Elle soumet que si la Commission devait reconnaître que l'article 31 de la Loi sur l'accès est inopposable aux demandeurs en leur qualité d'élu, elle devrait cependant, d'office, assurer le respect du secret professionnel en vertu de l'article 9 de la Charte, précité, puisque la preuve établit qu'il n'y a pas eu renonciation à la confidentialité de ce document. Elle demande conséquemment à la Commission, si la communication de cet avis aux demandeurs devait être ordonnée, de rendre une ordonnance de confidentialité en raison du caractère confidentiel de l'avis juridique en litige puisque le secret professionnel appartient à l'organisme, non pas aux demandeurs, et que seul le conseil réuni en assemblée délibérante peut décider de le rendre public.

Elle soumet enfin que le rapport en litige ne se situe pas encore, tel que le démontre la preuve, à l'intérieur d'un processus décisionnel. Elle demande que la Commission rende une ordonnance de confidentialité concernant ce document si la Commission devait ordonner sa communication aux demandeurs; à son avis, seul le conseil de l'organisme est habilité à décider de rendre ce document public.

Les demandeurs prétendent sur ce sujet que l'octroi de contrats à des consultants, avocats ou autres professionnels est décidé par le conseil de l'organisme, non pas par le maire de celui-ci. À leur avis, leur qualité de membres du conseil de l'organisme, «élus démocratiquement pour représenter nos citoyens» les oblige à voter de façon éclairée afin de bien représenter «les intérêts des contribuables». Ils ajoutent que l'accès aux documents en litige, en leur qualité de membres de l'organisme, ne signifie pas qu'ils les communiqueront à l'extérieur de l'organisme et n'a pas pour effet d'annuler le caractère confidentiel de ces documents à l'intérieur de celui-ci. Les demandeurs affirment qu'ils sont en mesure de maintenir le caractère confidentiel de ces documents destinés au conseil exclusivement.
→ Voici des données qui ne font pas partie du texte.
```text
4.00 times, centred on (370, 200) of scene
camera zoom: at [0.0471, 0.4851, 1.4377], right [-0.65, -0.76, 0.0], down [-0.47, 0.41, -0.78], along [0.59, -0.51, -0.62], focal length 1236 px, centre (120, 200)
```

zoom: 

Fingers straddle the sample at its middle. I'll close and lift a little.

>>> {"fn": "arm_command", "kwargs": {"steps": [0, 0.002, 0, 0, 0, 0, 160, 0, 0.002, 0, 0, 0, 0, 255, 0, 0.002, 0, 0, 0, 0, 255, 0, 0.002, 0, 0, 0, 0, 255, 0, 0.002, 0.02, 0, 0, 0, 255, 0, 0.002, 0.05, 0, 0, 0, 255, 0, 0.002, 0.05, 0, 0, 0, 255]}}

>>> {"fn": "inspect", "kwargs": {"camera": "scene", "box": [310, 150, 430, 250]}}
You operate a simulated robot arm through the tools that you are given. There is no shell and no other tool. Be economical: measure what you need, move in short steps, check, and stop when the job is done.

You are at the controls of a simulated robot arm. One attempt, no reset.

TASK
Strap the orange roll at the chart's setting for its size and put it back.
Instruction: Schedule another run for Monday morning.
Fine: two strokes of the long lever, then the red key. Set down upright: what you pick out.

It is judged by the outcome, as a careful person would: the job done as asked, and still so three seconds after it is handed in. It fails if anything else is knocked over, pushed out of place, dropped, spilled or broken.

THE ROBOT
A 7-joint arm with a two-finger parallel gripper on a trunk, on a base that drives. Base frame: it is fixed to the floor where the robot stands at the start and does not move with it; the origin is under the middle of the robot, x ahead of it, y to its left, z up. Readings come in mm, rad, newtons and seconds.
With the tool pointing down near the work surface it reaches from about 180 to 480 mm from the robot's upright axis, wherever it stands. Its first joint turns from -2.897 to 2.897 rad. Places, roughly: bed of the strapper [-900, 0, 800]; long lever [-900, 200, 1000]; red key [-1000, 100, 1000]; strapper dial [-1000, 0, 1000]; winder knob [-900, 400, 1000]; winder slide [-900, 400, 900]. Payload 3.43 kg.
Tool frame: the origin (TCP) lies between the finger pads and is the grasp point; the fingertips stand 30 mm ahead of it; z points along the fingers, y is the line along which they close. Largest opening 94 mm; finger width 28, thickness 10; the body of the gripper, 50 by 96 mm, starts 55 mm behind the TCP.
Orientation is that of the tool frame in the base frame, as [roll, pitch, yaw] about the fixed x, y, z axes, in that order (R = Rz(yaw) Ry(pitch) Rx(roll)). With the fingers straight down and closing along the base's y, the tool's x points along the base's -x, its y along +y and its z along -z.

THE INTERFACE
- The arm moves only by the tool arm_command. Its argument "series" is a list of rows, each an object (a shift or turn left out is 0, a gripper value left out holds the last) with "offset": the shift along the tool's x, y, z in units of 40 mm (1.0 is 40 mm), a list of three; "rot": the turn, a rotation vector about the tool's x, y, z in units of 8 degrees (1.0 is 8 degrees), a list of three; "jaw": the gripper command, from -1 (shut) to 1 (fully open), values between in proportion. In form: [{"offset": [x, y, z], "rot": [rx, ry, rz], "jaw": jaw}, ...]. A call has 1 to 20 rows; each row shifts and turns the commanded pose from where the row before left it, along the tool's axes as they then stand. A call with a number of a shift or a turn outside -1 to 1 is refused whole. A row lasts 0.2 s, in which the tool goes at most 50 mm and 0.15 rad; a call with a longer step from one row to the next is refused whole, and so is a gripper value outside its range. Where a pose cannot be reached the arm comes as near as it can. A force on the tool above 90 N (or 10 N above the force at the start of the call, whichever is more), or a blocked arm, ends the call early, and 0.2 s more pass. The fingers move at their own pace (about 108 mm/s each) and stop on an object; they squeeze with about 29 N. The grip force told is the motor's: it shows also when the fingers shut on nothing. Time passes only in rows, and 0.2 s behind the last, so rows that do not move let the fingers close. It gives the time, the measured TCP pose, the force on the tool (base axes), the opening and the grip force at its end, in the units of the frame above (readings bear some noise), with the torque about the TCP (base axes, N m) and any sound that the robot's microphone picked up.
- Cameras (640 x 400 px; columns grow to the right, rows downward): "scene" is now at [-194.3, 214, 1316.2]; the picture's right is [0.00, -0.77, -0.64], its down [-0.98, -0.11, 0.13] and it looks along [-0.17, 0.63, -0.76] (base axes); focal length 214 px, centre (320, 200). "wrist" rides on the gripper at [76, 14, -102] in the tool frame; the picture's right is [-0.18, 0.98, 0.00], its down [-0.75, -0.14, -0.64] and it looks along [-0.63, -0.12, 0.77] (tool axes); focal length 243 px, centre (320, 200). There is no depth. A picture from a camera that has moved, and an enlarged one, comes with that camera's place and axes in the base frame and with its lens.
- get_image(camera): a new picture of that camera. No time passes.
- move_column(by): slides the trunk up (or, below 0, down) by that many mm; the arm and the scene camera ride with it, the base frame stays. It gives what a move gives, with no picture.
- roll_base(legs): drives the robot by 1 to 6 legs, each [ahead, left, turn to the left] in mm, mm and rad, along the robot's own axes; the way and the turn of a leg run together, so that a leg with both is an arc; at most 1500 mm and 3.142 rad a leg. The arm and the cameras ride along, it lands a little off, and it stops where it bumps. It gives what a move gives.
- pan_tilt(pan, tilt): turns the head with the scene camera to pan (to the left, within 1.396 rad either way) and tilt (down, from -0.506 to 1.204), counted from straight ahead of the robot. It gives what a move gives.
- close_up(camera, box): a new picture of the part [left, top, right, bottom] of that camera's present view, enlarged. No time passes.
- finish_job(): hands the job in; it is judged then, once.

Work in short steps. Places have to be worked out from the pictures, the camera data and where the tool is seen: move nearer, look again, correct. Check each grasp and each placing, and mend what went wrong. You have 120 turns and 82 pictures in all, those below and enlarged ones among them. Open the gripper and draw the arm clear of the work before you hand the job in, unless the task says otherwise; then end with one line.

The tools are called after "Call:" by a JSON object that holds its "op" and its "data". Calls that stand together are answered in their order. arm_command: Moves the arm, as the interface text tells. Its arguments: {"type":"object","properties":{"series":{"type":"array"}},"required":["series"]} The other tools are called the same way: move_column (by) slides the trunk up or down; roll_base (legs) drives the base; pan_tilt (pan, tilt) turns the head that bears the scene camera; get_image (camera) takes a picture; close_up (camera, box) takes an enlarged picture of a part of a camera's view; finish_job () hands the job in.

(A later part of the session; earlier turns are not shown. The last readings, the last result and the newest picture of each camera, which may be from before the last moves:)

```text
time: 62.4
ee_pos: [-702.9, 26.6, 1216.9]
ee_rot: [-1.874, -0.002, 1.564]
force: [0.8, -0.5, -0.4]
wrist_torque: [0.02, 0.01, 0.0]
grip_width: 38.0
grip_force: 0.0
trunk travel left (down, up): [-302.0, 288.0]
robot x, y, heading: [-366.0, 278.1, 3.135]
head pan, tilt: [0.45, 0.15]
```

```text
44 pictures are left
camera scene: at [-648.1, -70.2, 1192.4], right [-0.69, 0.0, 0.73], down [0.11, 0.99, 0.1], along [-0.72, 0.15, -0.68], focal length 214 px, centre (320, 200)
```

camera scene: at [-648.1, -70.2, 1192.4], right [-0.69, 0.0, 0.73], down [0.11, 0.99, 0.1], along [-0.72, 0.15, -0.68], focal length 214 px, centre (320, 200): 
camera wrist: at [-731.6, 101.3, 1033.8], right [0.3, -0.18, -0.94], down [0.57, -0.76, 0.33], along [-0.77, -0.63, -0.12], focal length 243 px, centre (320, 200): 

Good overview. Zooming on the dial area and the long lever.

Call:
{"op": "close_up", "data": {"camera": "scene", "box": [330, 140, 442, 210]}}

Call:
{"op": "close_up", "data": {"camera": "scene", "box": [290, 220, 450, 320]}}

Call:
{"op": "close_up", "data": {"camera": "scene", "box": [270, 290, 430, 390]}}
Les demandeurs soumettent qu'ils ne peuvent systématiquement s'astreindre à voter contre des propositions lorsque les avis juridiques afférents ne leur sont pas fournis et ainsi risquer de se prononcer à l'encontre des intérêts des contribuables qui les ont élus pour administrer l'organisme avec prudence et souci d'éviter les situations tant litigieuses que coûteuses, notamment.

Ils soumettent que l'accès au rapport en litige, qu'ils entendent utiliser de façon confidentielle, leur

permettra de voter de façon éclairée concernant l'engagement et la promotion de personnel ainsi que l'achat d'équipement.

À leur avis, il n'y a pas que le maire de l'organisme qui soit en mesure de respecter la confidentialité des documents en litige, l'expérience ayant démontré que les membres du conseil ont »la même conscience professionnelle» et la capacité de demeurer discrets.

La procureure de l'organisme réitère que la preuve (O-6) établit que les demandeurs ont bel et bien voté, ce, sans avoir eu accès à l'avis juridique en litige, contre la proposition relative à la ratification des actes posés et à l'octroi du contrat au plus bas soumissionnaire conforme dans le dossier de l'amorce rue Guillebert et avenue du Golf. Elle réitère également que les demandeurs sont des personnes au sens de l'article 9 de la Loi sur l'accès et qu'ils n'ont aucun statut particulier en leur qualité de membres du conseil d'un organisme public.

DÉCISION : J'ai pris connaissance des deux documents en litige. A) L'avis juridique : Le premier document est, à n'en pas douter, un avis juridique. Préparé par la société d'avocats Pothier Delisle et daté du 26 juillet 1999, ce document est adressé au maire de l'organisme et il concerne, comme l'indique la résolution adoptée par le conseil le 2 septembre 1999 (O-6), les travaux de voirie exécutés pour la rue Guillebert et l'avenue du Golf. Cet avis juridique est essentiellement constitué de deux types de renseignements : les renseignements concernant les faits, tels qu'ils ont été confiés à cette société de professionnels par des personnes ayant administrativement agi pour l'organisme relativement à l'exécution de ces travaux, ainsi que les renseignements concernant l'application du droit à ce cas particulier.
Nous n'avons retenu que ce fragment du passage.